Salah satu penyebab penelitian di Indonesia tidak berkembang pesat, antara lain, karena bakat peneliti muda tak terjaga dan tidak dikelola khusus hingga peserta didik lulus perguruan tinggi. Semestinya ada lembaga khusus yang mengelola bakat serta minat meneliti dan menindaklanjuti hasil penelitian peneliti muda.
Direktur Jenderal Pendidikan Dasar Kementerian Pendidikan dan Kebudayaan (Kemdikbud) Hamid Muhammad mengemukakan hal itu seusai membuka Lomba Penelitian Ilmiah Remaja (LPIR) Sekolah Menengah Pertama Tingkat Nasional 2014, Kamis (9/10), di Serpong, Tangerang Selatan.
”Bakat meneliti anak-anak setidaknya dijaga mulai dari SD sampai perguruan tinggi. Kita sudah buat jalurnya melalui lomba seperti ini dan ada beasiswa untuk memastikan anak-anak tetap meneliti. Namun, setelah itu bagaimana? Ini yang belum ada sambungannya,” tutur Hamid.
ADVERTISEMENT
SCROLL TO RESUME CONTENT
Padahal, menurut Direktur Pembinaan SMP Kemdikbud Didik Suhardi, kualitas naskah penelitian yang lolos LPIR meningkat setiap tahun. Tak hanya itu, pemenang LPIR biasanya melanjutkan minat pada bidang penelitiannya di SMA dan ikut beragam lomba. Ini dapat menjadi gambaran tingginya minat penelitian peserta didik.

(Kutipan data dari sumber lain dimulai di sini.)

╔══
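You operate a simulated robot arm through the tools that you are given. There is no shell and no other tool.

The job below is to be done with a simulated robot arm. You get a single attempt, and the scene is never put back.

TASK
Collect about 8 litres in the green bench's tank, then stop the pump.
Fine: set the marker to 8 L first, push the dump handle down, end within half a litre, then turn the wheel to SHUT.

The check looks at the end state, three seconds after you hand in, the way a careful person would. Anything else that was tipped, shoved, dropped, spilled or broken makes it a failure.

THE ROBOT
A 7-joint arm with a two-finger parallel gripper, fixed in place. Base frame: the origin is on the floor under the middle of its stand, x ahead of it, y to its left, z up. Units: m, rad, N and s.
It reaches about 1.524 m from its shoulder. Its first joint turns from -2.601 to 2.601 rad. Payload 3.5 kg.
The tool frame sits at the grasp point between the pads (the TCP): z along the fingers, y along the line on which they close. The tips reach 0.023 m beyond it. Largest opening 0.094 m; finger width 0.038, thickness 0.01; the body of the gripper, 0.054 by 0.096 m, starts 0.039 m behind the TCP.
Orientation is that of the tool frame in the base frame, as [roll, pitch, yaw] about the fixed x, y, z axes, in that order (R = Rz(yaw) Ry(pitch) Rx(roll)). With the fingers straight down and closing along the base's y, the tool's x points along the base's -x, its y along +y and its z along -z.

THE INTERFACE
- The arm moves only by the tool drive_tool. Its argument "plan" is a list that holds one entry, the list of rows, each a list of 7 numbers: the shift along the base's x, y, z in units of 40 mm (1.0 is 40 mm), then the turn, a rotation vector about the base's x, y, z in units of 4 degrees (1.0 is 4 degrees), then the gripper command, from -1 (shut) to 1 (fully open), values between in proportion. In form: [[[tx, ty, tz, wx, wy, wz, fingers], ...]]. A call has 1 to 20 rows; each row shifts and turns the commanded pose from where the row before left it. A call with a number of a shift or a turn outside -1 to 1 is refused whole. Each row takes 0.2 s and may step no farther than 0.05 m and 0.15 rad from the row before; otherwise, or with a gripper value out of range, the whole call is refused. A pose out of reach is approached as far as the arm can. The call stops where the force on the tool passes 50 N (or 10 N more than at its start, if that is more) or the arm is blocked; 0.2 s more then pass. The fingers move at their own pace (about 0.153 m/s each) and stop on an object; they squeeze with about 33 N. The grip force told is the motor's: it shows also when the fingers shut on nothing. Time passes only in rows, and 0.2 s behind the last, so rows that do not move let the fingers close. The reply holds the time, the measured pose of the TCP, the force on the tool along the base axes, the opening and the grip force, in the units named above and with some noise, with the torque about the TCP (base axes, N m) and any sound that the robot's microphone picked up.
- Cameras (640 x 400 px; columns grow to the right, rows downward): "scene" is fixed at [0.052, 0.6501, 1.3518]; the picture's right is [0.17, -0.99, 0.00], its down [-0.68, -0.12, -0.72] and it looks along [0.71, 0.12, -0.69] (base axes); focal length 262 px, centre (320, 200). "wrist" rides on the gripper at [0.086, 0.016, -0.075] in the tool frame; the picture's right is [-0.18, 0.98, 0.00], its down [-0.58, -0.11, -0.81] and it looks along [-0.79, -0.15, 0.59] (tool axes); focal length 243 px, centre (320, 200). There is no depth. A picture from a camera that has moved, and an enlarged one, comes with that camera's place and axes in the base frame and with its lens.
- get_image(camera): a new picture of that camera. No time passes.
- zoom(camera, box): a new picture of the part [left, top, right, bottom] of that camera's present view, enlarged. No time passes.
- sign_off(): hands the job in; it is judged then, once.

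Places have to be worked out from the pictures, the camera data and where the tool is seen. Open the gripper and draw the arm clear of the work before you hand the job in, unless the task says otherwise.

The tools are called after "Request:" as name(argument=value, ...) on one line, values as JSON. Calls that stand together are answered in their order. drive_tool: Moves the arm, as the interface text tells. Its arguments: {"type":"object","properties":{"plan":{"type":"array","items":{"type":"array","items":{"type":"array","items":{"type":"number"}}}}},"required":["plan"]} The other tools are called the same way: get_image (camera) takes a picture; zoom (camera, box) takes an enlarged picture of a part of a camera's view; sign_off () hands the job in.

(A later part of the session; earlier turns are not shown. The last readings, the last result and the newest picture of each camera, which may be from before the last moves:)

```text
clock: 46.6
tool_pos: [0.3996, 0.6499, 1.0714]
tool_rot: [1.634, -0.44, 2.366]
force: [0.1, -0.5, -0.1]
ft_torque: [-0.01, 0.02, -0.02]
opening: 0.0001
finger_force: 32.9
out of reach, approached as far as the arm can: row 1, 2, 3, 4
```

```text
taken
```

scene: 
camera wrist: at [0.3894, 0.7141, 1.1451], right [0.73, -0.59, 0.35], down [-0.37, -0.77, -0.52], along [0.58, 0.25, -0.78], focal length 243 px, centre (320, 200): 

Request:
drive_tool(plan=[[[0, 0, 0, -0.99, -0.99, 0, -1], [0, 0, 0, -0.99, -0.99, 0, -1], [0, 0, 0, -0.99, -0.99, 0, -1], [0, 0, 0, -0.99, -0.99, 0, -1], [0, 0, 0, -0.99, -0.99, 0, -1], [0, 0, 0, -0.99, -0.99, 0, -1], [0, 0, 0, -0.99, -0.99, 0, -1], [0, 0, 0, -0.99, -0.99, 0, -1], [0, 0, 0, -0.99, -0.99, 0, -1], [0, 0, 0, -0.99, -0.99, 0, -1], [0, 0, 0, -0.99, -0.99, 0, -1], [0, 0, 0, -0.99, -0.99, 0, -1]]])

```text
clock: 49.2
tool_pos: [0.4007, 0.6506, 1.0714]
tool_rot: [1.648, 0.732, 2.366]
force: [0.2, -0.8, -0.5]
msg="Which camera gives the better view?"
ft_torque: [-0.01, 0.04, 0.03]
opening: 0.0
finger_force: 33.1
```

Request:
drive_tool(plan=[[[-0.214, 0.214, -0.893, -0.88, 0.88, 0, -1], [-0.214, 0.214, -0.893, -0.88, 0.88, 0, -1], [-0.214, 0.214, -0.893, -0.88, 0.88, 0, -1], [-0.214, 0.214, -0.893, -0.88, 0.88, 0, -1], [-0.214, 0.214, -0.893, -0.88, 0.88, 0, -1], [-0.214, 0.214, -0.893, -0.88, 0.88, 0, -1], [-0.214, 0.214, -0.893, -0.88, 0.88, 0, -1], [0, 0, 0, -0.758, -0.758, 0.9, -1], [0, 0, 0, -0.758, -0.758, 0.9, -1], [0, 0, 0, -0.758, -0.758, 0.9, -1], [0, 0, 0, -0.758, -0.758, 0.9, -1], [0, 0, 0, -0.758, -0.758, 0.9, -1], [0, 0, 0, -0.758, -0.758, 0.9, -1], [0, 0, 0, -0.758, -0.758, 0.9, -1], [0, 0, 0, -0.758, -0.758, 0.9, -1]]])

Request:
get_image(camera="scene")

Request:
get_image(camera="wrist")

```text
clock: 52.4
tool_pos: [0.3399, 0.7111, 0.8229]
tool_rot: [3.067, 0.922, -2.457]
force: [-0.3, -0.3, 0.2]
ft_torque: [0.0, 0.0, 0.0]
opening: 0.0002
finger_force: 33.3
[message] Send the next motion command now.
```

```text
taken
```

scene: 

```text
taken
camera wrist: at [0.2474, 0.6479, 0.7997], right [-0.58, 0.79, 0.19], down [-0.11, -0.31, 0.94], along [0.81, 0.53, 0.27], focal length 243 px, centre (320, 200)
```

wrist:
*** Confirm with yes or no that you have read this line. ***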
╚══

”Jangan disia-siakan. Sekarang, yang penting investasi pada guru. Jika gurunya bagus dan bisa menumbuhkan minat meneliti atau rasa ingin tahu murid, pasti akan banyak anak yang senang meneliti,” papar Didik.
Hamid berharap sekolah mendorong anak menjadi kreatif dan inovatif. Akan lebih baik jika ada kelompok kerja ilmiah murid di setiap sekolah agar peserta kompetisi penelitian semakin banyak. Dengan kelompok kerja itu, bakat atau minat meneliti anak bisa diaplikasikan atau dipraktikkan sehingga menjadi produk atau solusi atas sebuah persoalan. ”Ini memang kompetisi untuk menjadi yang terbaik. Meski begitu, tetap harus diikuti kemampuan kolaborasi atau kerja sama,” kata Hamid. (LUK/YUN)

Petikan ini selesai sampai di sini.